- WRITTEN EXERCISE: Pull out the lines from the line containing "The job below" through the line containing "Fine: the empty", both lines included, and copy them exactly.
======== RECORDED INFORMATION
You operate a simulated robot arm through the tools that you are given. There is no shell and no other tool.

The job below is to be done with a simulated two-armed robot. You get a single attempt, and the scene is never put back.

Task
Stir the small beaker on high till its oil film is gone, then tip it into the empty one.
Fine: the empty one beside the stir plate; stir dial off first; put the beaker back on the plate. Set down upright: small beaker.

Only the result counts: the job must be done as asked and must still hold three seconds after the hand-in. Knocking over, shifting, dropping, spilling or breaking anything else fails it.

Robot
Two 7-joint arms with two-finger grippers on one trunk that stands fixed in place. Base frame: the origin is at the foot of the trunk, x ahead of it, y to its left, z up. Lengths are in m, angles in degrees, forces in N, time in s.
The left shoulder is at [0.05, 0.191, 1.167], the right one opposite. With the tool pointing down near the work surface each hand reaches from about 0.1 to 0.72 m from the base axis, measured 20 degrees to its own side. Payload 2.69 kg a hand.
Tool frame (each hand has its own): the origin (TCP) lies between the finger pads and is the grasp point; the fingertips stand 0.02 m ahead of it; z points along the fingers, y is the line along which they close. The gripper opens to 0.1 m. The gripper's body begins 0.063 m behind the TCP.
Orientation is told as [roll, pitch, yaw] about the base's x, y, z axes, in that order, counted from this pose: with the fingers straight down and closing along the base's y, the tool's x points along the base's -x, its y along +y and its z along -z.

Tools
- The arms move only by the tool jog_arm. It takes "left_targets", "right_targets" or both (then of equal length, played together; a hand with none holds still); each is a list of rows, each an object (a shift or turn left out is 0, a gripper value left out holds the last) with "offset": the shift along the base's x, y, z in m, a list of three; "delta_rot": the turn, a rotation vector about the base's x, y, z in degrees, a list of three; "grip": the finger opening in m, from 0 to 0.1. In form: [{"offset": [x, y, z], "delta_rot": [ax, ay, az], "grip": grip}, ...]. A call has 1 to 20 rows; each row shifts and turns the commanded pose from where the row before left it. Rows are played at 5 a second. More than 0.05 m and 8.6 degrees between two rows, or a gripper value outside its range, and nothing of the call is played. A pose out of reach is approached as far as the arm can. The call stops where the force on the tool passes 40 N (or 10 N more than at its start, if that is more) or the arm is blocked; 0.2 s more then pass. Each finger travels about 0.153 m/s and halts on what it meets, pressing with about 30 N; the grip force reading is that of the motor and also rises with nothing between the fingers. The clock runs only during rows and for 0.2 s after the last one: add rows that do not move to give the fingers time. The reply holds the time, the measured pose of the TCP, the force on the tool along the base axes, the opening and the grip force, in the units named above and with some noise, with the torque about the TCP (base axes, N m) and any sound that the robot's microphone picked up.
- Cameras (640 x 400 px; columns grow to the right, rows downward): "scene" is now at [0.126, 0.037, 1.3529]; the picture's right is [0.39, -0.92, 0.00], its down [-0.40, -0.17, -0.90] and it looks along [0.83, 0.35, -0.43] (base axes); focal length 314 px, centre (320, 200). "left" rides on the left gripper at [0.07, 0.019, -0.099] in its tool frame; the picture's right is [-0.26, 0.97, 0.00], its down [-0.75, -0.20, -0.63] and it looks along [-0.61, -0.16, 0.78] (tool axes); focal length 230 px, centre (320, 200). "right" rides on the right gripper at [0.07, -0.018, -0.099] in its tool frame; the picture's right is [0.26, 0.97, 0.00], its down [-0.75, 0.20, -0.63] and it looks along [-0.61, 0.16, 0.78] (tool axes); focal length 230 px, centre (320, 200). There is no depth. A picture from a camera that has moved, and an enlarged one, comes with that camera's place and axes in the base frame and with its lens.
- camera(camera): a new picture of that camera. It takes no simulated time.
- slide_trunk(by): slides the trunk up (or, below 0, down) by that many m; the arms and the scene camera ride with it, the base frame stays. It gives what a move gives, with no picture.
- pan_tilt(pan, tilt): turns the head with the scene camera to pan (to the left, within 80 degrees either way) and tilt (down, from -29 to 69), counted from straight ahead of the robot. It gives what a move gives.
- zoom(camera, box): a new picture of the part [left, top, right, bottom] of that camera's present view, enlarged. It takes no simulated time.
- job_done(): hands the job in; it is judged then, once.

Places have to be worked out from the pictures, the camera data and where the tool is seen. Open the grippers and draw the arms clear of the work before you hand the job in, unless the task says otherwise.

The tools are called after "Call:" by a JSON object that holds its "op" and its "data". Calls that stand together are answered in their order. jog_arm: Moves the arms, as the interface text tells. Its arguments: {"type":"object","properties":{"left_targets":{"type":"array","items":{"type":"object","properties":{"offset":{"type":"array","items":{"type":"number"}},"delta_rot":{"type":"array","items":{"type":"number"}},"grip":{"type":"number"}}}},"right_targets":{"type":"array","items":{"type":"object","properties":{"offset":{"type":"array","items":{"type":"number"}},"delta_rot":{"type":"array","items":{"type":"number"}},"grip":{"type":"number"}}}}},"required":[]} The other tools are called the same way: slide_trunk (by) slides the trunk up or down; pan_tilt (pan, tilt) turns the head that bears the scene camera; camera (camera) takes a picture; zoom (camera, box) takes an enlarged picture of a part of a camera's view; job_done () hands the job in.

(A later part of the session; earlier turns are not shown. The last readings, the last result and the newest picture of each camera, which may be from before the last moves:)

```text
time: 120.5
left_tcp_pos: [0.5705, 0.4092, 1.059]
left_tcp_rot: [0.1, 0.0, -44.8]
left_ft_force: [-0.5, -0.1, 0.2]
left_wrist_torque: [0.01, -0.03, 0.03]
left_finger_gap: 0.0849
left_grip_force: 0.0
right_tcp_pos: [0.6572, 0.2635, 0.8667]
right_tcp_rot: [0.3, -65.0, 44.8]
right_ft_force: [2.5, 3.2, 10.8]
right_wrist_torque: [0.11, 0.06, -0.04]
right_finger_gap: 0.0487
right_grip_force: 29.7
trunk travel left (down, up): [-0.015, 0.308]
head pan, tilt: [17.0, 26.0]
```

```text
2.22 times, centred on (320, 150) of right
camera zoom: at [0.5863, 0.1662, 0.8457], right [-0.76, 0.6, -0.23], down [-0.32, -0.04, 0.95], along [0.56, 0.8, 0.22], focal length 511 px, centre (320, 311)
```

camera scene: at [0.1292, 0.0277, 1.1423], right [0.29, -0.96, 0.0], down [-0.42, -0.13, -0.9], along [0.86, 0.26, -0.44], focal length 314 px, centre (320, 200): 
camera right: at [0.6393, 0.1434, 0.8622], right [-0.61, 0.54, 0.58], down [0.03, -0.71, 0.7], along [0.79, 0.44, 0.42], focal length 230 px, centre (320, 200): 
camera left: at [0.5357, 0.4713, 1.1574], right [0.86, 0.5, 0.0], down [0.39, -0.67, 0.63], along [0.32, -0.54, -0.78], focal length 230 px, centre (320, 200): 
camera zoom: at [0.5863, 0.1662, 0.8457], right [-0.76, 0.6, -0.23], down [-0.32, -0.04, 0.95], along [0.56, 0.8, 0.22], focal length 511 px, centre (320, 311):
================
- IN RESPONSE:
The job below is to be done with a simulated two-armed robot. You get a single attempt, and the scene is never put back.

Task
Stir the small beaker on high till its oil film is gone, then tip it into the empty one.
Fine: the empty one beside the stir plate; stir dial off first; put the beaker back on the plate. Set down upright: small beaker.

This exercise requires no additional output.